*Exercise requirements*:
[a] Extract from the extract to read the words running from "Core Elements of" to "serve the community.".
[b] Write the next part of the extract to read, the one that starts with "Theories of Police".

-- Start Extract to read --

Theories of Police Administration
- Home Rule Theory In this theory, police officers are said to be servants of the community.
- Continental Theory This theory is opposite of the previous one. Under this theory, police officers operate as servants of higher authorities.
- Problem-Oriented Policing This theory proposes that policing should focus on identifying and addressing underlying problems that contribute to law and order problems in the area. Furthermore, it says that effective policing must be done proactively and with a problem-solving approach that is designed according to the needs of each community.
- Community Policing Under this theory, police agencies are encouraged to foster positive relationships with the communities they serve as well as other law enforcement agencies serving the area. Emphasis is placed upon building trust, friendship, communication, and addressing the root causes of crime and disorder.
This theory is being applied in the country by our Philippine National Police (PNP) as part of an effort to change the image of police officers. The goal is to transform police officers from people to fear to people who are friends. That is, instead of using “Hala, adi na an pulis!” to scare children, the PNP wants the community to be able to say, “Adi na an aton sangkay nga pulis!“
Further to this concept, being able to build deeper connections within the community means being able to get more information and being better able to solve community problems.
Core Elements of Community Policing
- Developing community partnerships
Police agencies build partnerships with the following components of communities:
- Other Government Agencies: probation and parole, health and human services, schools, etc.
- Community Members and Groups Building partnerships with people who live and work in the community helps develop trust and transparency, which leads to more efficient and effective policing.
- Non-Profits and Service Providers This includes non-government organizations and similar institutions that serve the community.
- Private Businesses This includes all forms of businesses from micro-entrepreneurs to large multinational corporations, along with chambers of commerce and visitor bureaus.

-- End Extract to read --
-- Start Given material --

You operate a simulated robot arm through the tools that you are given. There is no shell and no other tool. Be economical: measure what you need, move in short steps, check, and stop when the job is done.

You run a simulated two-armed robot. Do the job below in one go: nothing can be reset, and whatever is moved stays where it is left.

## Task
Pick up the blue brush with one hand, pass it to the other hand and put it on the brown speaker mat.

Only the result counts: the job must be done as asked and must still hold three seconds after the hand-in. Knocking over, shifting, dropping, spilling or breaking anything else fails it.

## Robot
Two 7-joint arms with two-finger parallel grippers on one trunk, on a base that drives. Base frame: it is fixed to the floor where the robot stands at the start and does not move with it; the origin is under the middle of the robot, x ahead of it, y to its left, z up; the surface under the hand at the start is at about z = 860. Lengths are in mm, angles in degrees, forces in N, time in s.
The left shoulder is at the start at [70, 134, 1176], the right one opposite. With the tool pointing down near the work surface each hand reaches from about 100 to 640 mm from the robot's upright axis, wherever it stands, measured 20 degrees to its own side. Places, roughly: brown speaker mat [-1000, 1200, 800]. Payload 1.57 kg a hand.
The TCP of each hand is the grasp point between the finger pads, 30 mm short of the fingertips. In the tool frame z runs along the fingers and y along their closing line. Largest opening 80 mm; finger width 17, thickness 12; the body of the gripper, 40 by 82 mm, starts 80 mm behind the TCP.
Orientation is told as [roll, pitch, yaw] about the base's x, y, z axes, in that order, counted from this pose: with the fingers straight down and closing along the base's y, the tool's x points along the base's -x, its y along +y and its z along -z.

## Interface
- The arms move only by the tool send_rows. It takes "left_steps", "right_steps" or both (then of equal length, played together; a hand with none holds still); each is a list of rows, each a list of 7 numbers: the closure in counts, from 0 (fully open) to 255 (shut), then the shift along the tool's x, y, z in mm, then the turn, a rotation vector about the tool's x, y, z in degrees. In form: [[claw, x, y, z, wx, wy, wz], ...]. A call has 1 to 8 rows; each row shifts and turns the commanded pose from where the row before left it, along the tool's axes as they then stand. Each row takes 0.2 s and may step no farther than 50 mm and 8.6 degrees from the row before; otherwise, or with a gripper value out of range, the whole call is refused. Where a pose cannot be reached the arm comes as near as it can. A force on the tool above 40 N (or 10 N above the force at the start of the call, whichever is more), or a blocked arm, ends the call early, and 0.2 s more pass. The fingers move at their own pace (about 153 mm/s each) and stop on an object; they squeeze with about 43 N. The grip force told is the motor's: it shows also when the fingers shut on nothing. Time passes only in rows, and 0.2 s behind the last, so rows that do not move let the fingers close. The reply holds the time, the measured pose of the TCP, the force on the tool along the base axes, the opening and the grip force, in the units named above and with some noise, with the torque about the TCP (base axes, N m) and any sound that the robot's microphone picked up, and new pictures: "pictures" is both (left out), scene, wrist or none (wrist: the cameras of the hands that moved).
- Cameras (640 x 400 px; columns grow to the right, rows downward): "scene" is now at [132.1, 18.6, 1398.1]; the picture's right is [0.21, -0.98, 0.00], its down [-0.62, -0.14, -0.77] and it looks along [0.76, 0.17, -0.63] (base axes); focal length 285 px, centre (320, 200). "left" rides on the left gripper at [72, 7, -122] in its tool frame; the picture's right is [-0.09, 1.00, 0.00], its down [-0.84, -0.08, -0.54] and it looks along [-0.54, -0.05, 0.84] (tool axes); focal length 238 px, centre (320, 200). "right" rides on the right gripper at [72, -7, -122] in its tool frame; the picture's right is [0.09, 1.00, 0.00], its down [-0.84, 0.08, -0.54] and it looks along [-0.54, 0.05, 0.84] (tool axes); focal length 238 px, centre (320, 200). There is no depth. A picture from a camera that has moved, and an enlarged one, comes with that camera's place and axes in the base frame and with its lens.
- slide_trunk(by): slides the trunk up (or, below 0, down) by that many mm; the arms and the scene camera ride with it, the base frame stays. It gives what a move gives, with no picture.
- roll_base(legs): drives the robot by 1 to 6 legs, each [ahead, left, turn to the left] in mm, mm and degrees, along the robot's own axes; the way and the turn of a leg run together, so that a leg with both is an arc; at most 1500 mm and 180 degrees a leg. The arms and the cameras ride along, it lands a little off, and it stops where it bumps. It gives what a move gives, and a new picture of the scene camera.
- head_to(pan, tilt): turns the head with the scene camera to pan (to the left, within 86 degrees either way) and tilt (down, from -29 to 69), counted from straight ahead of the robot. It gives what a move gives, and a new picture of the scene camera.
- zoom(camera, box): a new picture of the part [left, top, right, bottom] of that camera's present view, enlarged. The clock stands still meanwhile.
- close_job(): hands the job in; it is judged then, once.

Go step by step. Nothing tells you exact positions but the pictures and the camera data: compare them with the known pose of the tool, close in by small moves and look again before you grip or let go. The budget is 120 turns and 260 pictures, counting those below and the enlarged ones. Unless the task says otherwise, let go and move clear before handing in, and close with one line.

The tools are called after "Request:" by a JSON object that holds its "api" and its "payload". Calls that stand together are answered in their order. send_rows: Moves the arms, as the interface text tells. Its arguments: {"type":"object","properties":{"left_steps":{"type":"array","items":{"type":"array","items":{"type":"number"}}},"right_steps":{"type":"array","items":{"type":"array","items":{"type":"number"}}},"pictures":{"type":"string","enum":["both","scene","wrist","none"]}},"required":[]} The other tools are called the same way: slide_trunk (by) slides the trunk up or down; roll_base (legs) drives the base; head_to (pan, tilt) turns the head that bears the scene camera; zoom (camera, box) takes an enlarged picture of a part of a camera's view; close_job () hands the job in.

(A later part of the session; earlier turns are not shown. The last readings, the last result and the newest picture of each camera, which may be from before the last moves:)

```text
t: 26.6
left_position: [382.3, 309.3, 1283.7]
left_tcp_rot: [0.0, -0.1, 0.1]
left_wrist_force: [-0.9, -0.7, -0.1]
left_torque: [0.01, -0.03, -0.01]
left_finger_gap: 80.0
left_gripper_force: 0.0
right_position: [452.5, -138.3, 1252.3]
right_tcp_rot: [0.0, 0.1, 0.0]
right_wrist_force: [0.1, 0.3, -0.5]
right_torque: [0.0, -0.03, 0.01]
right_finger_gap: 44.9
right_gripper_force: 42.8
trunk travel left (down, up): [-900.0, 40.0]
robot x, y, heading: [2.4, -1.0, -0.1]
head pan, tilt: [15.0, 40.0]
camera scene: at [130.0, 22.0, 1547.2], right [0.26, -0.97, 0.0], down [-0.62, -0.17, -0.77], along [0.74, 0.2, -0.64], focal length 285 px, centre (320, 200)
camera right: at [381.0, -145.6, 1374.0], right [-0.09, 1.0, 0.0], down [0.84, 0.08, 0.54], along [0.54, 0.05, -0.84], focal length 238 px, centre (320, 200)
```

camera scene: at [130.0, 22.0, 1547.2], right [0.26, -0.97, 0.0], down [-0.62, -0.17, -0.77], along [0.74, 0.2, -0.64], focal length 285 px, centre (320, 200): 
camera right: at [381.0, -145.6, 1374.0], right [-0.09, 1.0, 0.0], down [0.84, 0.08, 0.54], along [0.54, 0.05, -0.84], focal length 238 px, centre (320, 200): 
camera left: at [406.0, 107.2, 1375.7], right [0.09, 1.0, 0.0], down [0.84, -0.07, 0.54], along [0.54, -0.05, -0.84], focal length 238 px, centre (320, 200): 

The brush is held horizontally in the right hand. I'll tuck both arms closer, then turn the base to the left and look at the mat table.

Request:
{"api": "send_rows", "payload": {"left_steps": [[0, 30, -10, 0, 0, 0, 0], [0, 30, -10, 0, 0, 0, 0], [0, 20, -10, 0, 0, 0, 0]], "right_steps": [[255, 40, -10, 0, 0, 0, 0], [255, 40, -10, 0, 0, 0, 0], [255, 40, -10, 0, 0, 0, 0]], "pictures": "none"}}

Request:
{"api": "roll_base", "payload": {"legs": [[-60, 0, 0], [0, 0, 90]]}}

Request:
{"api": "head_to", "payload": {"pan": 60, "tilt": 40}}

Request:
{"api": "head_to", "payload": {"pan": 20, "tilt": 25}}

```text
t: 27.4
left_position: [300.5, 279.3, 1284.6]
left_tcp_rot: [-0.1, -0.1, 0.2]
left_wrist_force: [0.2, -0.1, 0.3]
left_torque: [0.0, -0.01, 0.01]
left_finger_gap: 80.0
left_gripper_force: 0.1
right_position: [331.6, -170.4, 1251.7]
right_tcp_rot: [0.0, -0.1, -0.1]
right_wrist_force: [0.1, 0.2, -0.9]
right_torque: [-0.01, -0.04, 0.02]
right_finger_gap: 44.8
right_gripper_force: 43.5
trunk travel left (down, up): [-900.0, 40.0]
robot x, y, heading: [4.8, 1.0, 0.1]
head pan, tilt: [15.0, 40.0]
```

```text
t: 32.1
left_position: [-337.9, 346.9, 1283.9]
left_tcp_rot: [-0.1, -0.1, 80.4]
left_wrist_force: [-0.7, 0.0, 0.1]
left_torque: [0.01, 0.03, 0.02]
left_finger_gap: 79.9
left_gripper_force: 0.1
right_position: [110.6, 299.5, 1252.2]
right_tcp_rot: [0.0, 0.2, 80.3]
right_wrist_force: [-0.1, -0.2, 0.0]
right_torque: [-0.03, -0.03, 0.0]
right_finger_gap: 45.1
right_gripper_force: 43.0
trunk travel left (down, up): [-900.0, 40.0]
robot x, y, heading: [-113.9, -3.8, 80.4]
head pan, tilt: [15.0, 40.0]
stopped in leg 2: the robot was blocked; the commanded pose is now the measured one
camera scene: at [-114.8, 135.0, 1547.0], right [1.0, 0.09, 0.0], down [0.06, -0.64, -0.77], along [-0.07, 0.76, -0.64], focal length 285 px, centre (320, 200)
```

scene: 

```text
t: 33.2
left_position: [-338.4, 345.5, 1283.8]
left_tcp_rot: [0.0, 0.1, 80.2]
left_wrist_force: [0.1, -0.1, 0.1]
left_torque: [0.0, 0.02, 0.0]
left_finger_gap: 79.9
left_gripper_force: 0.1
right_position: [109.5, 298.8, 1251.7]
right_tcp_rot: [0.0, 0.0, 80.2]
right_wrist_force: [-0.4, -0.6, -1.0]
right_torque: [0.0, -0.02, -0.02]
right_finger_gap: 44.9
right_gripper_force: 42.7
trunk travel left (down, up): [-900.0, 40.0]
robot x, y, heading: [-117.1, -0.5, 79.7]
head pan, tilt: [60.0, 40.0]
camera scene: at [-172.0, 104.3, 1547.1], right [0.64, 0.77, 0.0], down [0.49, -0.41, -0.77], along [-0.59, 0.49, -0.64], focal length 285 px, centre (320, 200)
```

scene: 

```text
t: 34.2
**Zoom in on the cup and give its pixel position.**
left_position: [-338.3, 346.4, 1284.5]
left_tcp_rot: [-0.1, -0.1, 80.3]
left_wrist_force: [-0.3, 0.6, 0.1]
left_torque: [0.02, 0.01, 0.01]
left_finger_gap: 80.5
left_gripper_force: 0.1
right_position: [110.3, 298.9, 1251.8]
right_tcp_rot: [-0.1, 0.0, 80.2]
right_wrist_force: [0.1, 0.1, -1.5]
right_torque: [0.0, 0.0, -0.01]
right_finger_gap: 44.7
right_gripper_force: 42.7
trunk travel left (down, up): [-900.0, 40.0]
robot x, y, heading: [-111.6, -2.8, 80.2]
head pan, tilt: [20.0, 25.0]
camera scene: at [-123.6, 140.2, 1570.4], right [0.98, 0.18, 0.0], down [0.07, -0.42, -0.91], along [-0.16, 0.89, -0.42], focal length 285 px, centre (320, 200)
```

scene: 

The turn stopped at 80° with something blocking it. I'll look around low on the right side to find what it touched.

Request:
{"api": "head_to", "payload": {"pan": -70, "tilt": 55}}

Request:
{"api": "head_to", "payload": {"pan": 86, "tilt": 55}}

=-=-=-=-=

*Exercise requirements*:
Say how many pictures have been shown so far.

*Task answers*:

-- End Given material --

*Task answers*:
[a]
Core Elements of Community Policing
- Developing community partnerships
Police agencies build partnerships with the following components of communities:
- Other Government Agencies: probation and parole, health and human services, schools, etc.
- Community Members and Groups Building partnerships with people who live and work in the community helps develop trust and transparency, which leads to more efficient and effective policing.
- Non-Profits and Service Providers This includes non-government organizations and similar institutions that serve the community.

[b]
- Media This includes local newspapers, television outlets, radio stations, and creators in the new media such as bloggers and vloggers. This helps police agencies improve their transparency and gain a better public image, which then leads to more effective policing.
- Engaging in problem-solving
Policing is supposed to be a proactive process. Hence, police officers are encouraged to take initiative and identify problems, develop innovative responses, and evaluate accordingly.
These are the general steps to take when problem-solving:
- Scanning Determining the nature and scope of the problem
- Analysis Carefully understand the problem
- Response Develop solutions
- Assessment Evaluate the success of the response and adjust accordingly
- Using the crime triangle Look for vulnerabilities in the crime triangle and disrupt the lines among the victims, offenders, and locations
- Implementing community policing organizational features
These features help support community policing:
- Agency Management Incorporating community policy ideals into all areas of the agency
- Organizational Structure This refers to creating a structure that empowers line-level officers to interact and build relationships with their community members on a daily basis.
- Personnel Community policing practices should be incorporated into all areas of staffing: recruitment, hiring, selection, training, evaluations.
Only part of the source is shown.